En tant qu’artiste, Yann Nguema cherche à susciter une émotion chez son public, mais lui-même ne savait pas ce qu’il ressentirait face à l’exposition avant son installation. « Créer de l’émotion, ce n’est pas une science exacte. Il y a, derrière ce but, quelque chose d’impalpable, qu’on ne maîtrise pas ». Ce n’est que lorsqu’il a déambulé pour la première fois dans la salle qu’il s’est rendu compte du calme qui émane de PRISM. « Il y a une dimension que je n’avais pas soupçonnée avec Gravity par exemple, sa portée presque thérapeutique.
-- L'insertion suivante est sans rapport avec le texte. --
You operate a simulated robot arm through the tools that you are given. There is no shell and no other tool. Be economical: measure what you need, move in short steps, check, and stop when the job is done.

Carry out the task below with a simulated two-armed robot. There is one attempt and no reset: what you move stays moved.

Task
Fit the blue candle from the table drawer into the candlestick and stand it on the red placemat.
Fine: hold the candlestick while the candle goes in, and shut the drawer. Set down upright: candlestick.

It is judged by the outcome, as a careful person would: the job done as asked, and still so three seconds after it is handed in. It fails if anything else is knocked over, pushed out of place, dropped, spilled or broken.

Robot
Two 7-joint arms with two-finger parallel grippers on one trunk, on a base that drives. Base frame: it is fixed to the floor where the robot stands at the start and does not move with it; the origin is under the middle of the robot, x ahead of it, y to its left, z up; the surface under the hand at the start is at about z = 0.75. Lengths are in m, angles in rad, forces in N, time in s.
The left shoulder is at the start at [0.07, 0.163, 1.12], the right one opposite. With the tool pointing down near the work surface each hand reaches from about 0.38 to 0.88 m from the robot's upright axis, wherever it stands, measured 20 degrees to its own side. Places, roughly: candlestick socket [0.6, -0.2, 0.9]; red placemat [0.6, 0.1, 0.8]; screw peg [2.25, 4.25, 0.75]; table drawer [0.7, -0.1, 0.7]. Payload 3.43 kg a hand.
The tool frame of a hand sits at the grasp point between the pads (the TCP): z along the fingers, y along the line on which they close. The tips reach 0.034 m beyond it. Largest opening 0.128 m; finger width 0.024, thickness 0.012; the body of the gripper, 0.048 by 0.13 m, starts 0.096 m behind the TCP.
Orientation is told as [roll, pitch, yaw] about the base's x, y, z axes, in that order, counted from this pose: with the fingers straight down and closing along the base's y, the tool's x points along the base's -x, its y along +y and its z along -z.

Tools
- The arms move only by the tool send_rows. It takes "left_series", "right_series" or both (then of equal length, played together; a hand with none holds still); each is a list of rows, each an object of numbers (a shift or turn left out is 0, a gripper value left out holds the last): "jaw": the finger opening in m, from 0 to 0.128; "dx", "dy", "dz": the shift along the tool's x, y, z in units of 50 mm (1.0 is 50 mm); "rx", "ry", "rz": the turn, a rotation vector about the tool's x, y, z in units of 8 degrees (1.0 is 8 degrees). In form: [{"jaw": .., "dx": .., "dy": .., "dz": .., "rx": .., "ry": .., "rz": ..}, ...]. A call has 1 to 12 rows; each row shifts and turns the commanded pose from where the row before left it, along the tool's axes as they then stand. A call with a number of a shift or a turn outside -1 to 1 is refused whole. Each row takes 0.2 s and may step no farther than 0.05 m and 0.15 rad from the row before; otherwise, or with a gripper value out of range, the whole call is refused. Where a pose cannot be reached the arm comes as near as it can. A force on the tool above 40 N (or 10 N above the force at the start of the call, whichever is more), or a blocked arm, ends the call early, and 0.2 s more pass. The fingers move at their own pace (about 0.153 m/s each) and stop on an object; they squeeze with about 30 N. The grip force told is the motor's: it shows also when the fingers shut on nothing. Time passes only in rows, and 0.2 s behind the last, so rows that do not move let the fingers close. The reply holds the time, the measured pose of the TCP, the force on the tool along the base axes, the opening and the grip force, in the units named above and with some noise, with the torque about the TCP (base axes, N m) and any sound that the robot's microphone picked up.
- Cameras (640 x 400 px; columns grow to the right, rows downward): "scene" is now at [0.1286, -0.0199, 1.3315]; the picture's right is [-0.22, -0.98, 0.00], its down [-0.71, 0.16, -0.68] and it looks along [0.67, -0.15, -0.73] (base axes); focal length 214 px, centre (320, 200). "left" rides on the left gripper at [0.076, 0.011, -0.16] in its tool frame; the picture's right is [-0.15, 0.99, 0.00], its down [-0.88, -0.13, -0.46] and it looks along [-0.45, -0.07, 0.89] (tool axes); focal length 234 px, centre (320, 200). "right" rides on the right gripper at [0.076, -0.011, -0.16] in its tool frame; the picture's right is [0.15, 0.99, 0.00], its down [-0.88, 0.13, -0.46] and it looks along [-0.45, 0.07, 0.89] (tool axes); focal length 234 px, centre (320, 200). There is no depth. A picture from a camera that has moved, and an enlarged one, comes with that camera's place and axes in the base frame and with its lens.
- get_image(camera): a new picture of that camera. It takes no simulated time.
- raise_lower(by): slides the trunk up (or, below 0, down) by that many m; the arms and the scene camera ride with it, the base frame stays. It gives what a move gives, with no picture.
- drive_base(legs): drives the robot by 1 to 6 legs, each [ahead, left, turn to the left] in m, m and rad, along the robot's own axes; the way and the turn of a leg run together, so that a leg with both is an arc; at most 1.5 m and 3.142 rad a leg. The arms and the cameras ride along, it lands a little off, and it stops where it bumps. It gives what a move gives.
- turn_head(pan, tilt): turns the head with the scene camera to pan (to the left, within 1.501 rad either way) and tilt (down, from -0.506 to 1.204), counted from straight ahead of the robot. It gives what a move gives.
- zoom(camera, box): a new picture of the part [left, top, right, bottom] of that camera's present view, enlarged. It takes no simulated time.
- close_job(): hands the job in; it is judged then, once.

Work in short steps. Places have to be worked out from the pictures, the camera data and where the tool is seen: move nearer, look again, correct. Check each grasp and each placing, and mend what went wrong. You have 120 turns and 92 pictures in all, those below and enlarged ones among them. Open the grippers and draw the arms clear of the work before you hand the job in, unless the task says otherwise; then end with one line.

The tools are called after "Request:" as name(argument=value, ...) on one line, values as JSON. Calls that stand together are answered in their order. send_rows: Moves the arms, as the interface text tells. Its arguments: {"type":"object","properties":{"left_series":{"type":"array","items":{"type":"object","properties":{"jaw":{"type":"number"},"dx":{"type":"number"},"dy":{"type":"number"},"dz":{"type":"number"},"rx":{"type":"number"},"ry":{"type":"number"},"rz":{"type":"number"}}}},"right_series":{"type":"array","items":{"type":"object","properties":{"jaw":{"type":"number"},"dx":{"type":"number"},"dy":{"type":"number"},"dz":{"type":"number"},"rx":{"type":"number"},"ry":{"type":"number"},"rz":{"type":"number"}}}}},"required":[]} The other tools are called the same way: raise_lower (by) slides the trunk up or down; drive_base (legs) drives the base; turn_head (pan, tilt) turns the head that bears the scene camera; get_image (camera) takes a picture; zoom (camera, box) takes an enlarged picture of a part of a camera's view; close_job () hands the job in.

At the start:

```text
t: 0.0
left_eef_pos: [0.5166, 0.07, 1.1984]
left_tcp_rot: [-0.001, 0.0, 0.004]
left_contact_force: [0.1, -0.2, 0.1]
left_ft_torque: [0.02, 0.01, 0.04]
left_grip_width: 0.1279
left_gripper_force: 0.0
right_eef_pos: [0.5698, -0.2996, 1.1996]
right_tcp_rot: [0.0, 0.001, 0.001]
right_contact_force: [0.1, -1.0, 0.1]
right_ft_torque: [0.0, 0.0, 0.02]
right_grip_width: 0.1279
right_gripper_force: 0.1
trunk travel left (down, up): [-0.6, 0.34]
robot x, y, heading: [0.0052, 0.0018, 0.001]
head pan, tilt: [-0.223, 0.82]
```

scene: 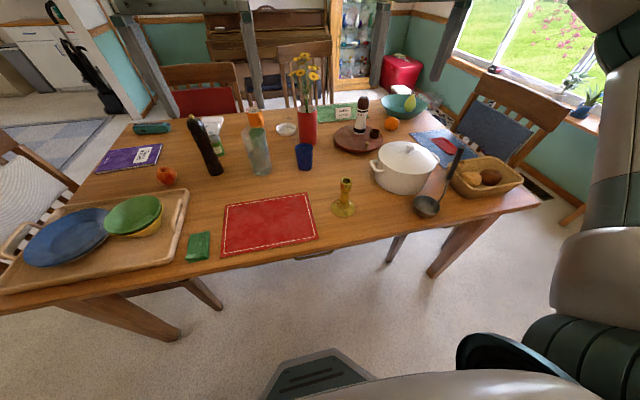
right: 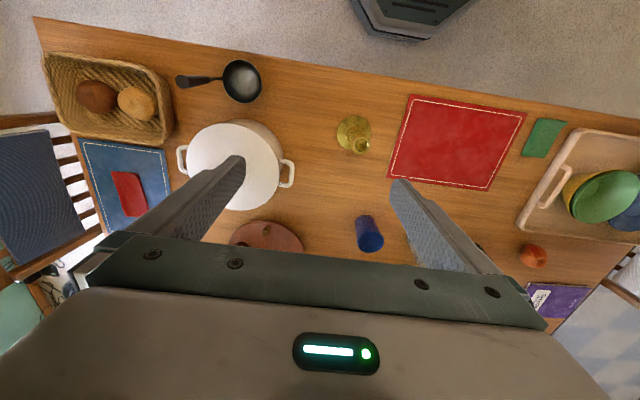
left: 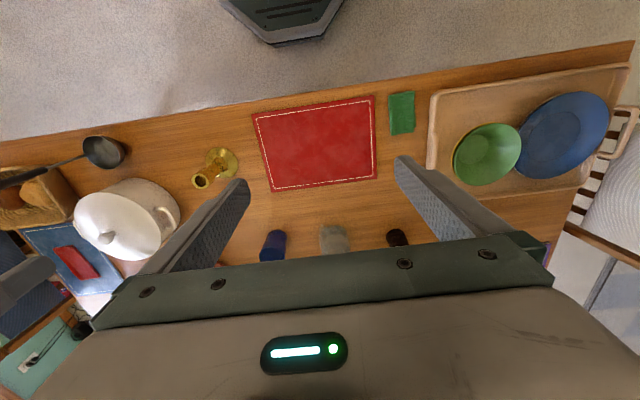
Beaucoup de gens m’ont dit qu’ils revenaient la voir parce qu’après une journée de travail, le côté contemplatif et hypnotique leur faisait un bien fou », conclut-il. Comme une invitation à rompre avec l’empressement qui caractérise l’usage moderne des écrans, l’exposition propose un retour aux sources et au calme à travers le prisme de son créateur.

PRISM propose un écran atypique et moderne sur ce qu’il y a de fondamental dans la vie en proposant des créations technologiques, inédites et en fin de compte poétiques…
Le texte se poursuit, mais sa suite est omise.